Even laymen are asking themselves how this can be happening, in the face of declining corporate profitability and falling sales, mass firings and deflationary pressures stemming from excess supply in most areas.
Their answer, bolstered by a seemingly endless stream of evidence from admissions by the world’s biggest banks that they manipulated virtually every major market, from interest rates to gold, is that the entire financial system is rigged and their prices no longer reflect fundamentals, i.e. true supply and demand. In other words, the process whereby the credibility of central banks has crumbled is now reaching the mainstream.
Meanwhile, in the professional world, almost every week another leading analyst “comes out of the closet” and expresses deep concern over the way things are being mismanaged. The latest example is David Rosenberg, whom I have quoted here many times over the years.
“Rosie” was a leading bear before and after the crash of 2007-09 – he made his name by being bearish whilst working for Merrill Lynch – but he threw in the towel a few years ago, in terms of his position vis-à-vis stock prices, effectively admitting that so long as central banks kept printing, the markets would keep rising.

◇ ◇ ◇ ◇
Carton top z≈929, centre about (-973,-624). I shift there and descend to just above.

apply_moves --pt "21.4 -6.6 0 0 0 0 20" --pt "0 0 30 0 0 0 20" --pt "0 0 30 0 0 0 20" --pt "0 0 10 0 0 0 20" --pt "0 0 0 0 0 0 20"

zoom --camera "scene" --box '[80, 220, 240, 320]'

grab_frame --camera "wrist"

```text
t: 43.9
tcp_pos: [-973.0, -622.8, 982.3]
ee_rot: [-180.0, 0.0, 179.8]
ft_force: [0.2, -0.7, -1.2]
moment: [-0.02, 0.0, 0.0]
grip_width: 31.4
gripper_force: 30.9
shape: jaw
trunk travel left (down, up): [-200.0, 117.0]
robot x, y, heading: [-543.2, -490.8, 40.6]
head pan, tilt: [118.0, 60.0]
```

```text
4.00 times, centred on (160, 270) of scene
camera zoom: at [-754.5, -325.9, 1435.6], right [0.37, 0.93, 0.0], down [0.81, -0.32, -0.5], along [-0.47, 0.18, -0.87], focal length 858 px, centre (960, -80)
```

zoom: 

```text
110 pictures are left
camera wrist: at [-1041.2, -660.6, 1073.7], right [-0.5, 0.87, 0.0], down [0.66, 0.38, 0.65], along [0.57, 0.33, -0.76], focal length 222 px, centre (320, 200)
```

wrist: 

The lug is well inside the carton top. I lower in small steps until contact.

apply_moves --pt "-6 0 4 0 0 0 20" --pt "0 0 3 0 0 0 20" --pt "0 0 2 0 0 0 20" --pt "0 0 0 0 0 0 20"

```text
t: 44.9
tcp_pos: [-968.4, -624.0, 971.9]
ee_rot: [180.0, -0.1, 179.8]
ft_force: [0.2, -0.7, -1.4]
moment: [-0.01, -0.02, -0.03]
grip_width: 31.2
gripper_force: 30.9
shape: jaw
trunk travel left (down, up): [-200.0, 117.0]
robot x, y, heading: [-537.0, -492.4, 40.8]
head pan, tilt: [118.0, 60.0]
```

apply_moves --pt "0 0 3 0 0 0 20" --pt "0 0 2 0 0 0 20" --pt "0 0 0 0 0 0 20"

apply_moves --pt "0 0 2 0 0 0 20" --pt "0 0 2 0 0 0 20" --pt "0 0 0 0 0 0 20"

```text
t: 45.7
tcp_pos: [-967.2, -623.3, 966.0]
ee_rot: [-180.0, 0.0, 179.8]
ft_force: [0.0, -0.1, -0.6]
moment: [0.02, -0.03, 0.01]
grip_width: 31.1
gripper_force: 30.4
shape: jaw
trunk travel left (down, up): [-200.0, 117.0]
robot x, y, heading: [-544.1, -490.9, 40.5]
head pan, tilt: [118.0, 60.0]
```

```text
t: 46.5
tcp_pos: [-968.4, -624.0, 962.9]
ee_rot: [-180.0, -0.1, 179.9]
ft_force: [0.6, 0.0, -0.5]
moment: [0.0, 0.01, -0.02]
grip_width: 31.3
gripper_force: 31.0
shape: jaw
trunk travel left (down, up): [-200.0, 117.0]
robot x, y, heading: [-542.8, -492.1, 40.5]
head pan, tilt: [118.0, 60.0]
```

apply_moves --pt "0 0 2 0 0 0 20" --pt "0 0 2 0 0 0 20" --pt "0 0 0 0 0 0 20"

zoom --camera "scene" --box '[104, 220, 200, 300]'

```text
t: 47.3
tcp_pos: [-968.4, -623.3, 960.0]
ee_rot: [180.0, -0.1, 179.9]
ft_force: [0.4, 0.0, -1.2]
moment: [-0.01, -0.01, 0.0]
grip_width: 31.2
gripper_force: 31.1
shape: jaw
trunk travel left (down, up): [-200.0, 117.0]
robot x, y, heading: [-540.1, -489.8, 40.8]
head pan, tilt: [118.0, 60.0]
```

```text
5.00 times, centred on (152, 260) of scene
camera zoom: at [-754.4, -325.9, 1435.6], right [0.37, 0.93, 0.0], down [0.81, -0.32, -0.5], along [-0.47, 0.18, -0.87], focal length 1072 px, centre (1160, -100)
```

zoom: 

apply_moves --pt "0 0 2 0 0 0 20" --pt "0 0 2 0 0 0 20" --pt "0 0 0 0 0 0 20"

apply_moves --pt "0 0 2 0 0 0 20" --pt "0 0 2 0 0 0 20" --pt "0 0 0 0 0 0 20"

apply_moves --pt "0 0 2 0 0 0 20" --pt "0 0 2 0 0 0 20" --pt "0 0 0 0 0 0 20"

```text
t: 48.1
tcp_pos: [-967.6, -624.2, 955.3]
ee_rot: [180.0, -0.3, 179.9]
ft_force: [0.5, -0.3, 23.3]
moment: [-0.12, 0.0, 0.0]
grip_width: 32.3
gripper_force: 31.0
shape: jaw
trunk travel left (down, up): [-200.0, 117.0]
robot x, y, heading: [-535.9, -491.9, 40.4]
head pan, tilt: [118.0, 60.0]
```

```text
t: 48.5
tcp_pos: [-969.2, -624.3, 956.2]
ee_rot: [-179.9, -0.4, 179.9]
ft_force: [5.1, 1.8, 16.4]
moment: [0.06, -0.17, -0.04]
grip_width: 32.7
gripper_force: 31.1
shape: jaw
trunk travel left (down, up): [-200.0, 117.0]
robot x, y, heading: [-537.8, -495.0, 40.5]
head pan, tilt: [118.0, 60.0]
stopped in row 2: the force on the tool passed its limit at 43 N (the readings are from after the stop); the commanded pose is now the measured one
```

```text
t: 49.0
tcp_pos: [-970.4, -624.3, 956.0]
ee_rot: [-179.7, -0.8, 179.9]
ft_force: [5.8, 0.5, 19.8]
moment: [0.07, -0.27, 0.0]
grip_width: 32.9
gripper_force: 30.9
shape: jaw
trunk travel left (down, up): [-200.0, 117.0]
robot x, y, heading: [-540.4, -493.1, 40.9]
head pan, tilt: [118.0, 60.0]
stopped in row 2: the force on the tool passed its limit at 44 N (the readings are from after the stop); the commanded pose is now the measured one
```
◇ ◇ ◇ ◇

A couple of weeks ago, however, he opened his commentary by noting that “In a truly seminal speech on March 29, Janet Yellen used the title, ‘The Outlook, Uncertainty, and Monetary Policy.’ I have been in this business for 30 years and have never seen a central bank chief slip the word ‘uncertainty’ into the headline.” In fact, he noted, the Federal Reserve chief “invoked the term no fewer than 10 times to describe the domestic and global macro and market backdrop,” and he concluded: It begs the question: What has gone wrong? Jim Grant and his camp claim to know exactly what’s gone wrong, but for the Keynesian mainstream, this is a very difficult, even wrenching, experience, as Rosenberg’s full piece shows. But after years in which that debate about policy and economic philosophy has been conducted far from the public eye, it is now front and center.
The general public is not interested in intellectual debate, nor has it been convinced by some abstract arguments.
Rather – as illustrated by the wider phenomenon of which Trump and Sanders (and Farage and Le Pen, et al) are both the figureheads and leaders – the masses are now demanding new ideas from new people, because the old ones have proven incapable of delivering on their extravagant promises.